[start Source data]

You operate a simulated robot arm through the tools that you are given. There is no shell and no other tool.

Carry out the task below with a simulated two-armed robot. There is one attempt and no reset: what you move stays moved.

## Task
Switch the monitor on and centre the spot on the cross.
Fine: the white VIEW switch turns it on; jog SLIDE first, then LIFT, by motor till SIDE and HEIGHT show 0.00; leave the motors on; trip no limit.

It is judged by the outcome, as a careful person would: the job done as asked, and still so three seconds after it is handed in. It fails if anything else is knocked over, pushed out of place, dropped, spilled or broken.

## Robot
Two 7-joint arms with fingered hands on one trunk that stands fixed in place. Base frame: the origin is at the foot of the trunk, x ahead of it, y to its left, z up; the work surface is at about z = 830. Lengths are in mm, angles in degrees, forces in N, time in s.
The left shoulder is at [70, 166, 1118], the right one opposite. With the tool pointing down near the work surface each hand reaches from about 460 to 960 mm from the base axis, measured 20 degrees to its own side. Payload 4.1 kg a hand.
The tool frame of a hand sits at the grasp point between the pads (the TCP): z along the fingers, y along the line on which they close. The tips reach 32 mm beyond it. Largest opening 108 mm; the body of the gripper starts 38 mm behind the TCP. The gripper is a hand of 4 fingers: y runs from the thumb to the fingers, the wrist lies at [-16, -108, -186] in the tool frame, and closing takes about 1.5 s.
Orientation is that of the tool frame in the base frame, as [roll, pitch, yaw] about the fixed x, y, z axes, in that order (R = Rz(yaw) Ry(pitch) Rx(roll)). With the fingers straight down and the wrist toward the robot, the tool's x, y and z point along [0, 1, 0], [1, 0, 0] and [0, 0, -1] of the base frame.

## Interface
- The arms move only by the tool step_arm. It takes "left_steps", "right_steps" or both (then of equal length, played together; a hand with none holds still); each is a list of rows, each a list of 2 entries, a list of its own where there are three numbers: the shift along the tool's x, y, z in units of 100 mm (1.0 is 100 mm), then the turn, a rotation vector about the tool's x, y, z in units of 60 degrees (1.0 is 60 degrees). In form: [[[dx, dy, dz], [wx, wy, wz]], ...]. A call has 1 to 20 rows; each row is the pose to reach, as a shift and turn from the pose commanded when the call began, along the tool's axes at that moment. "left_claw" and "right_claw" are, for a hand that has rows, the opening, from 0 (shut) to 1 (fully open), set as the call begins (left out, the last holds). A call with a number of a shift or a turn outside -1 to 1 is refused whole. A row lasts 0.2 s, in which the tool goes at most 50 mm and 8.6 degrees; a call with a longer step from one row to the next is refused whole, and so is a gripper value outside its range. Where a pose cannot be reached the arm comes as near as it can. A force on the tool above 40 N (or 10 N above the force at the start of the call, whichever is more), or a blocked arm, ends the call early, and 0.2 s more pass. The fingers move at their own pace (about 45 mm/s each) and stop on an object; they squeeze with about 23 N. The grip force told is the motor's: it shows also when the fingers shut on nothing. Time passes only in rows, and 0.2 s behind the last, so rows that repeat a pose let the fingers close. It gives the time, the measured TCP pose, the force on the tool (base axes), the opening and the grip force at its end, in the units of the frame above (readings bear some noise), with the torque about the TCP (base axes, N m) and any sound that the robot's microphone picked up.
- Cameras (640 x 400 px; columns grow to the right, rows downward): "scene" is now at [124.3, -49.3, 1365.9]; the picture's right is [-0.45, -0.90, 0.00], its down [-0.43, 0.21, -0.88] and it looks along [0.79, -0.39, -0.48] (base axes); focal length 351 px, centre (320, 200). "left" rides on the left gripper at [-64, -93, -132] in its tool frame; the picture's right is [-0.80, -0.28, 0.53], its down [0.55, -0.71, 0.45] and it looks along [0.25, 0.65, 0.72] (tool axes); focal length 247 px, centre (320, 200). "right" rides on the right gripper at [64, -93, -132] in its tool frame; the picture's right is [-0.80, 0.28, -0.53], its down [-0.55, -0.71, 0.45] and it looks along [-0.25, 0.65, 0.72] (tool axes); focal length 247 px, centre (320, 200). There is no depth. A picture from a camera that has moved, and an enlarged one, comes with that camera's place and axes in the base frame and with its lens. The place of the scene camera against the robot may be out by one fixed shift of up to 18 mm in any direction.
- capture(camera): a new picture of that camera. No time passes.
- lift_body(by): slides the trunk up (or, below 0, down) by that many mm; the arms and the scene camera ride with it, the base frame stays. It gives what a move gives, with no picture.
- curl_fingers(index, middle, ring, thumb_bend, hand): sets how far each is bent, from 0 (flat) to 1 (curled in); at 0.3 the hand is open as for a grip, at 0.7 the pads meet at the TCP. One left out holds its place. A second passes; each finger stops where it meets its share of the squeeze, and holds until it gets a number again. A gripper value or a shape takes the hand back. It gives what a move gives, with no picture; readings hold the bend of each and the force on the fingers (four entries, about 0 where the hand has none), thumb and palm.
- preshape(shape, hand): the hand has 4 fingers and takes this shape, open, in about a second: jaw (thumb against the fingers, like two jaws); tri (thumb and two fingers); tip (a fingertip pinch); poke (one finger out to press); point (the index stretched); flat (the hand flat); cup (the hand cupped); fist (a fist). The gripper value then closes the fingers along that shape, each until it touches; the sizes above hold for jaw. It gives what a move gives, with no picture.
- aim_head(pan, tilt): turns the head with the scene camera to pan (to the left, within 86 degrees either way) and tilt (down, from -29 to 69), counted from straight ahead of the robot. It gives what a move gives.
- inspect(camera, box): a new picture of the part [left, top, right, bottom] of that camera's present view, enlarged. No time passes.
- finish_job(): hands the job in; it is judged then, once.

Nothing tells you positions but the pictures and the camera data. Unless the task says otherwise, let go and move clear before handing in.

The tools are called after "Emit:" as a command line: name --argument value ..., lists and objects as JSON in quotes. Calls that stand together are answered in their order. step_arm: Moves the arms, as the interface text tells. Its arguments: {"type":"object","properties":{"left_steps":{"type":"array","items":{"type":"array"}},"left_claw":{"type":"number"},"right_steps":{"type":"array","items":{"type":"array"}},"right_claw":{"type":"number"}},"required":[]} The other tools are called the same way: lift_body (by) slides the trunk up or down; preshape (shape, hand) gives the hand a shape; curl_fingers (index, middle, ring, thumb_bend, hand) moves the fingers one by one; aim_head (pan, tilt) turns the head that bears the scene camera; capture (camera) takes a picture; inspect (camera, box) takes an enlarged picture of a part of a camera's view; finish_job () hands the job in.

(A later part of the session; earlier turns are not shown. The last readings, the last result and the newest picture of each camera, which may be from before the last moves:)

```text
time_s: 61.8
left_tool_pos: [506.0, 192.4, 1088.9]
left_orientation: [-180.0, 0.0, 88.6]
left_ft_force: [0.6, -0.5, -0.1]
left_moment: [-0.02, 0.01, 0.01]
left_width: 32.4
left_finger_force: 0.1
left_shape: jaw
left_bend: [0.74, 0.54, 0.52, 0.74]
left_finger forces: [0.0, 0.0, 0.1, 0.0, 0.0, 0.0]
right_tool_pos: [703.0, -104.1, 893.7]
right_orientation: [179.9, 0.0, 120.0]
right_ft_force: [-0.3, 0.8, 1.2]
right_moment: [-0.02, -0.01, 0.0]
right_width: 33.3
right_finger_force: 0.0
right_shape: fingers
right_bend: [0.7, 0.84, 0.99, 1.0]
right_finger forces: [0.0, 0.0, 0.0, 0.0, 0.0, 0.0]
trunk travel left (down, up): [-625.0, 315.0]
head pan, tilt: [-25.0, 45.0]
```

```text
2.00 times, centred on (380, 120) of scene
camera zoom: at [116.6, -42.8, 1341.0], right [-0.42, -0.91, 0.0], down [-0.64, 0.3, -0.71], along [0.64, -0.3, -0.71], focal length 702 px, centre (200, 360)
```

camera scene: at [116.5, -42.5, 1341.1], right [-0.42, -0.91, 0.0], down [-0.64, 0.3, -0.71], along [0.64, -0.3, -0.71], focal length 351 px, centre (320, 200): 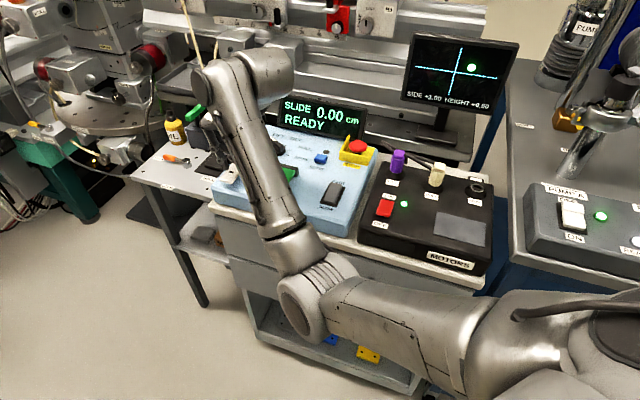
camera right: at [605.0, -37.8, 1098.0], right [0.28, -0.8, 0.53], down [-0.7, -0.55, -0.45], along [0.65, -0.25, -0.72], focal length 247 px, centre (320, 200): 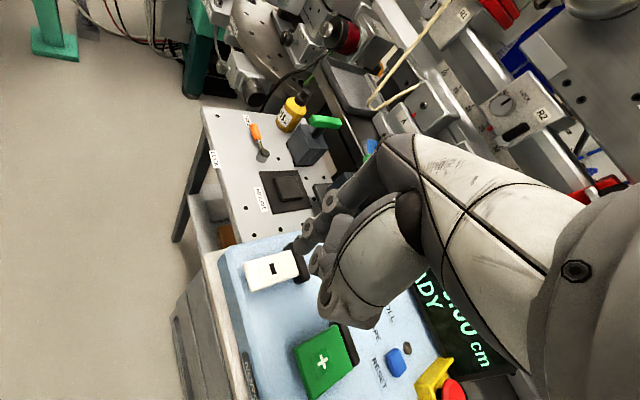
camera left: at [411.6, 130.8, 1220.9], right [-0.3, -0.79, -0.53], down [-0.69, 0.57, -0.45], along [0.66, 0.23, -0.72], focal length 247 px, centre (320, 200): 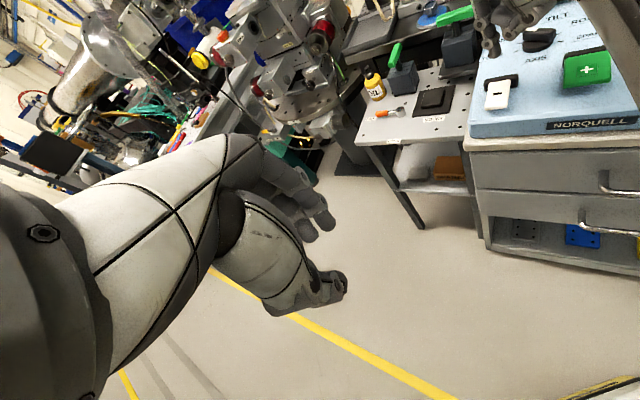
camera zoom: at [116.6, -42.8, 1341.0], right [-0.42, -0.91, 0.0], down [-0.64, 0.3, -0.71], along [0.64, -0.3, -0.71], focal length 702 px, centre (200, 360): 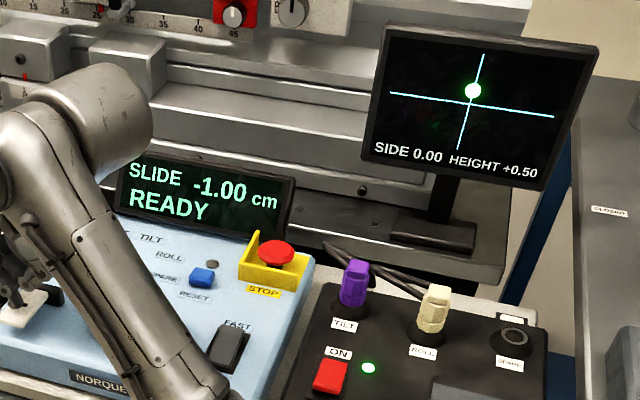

[end Source data]

● **Your task**
Find all lines holding the string "wrist" and copy them.

● **Output for this task**
The tool frame of a hand sits at the grasp point between the pads (the TCP): z along the fingers, y along the line on which they close. The tips reach 32 mm beyond it. Largest opening 108 mm; the body of the gripper starts 38 mm behind the TCP. The gripper is a hand of 4 fingers: y runs from the thumb to the fingers, the wrist lies at [-16, -108, -186] in the tool frame, and closing takes about 1.5 s.
Orientation is that of the tool frame in the base frame, as [roll, pitch, yaw] about the fixed x, y, z axes, in that order (R = Rz(yaw) Ry(pitch) Rx(roll)). With the fingers straight down and the wrist toward the robot, the tool's x, y and z point along [0, 1, 0], [1, 0, 0] and [0, 0, -1] of the base frame.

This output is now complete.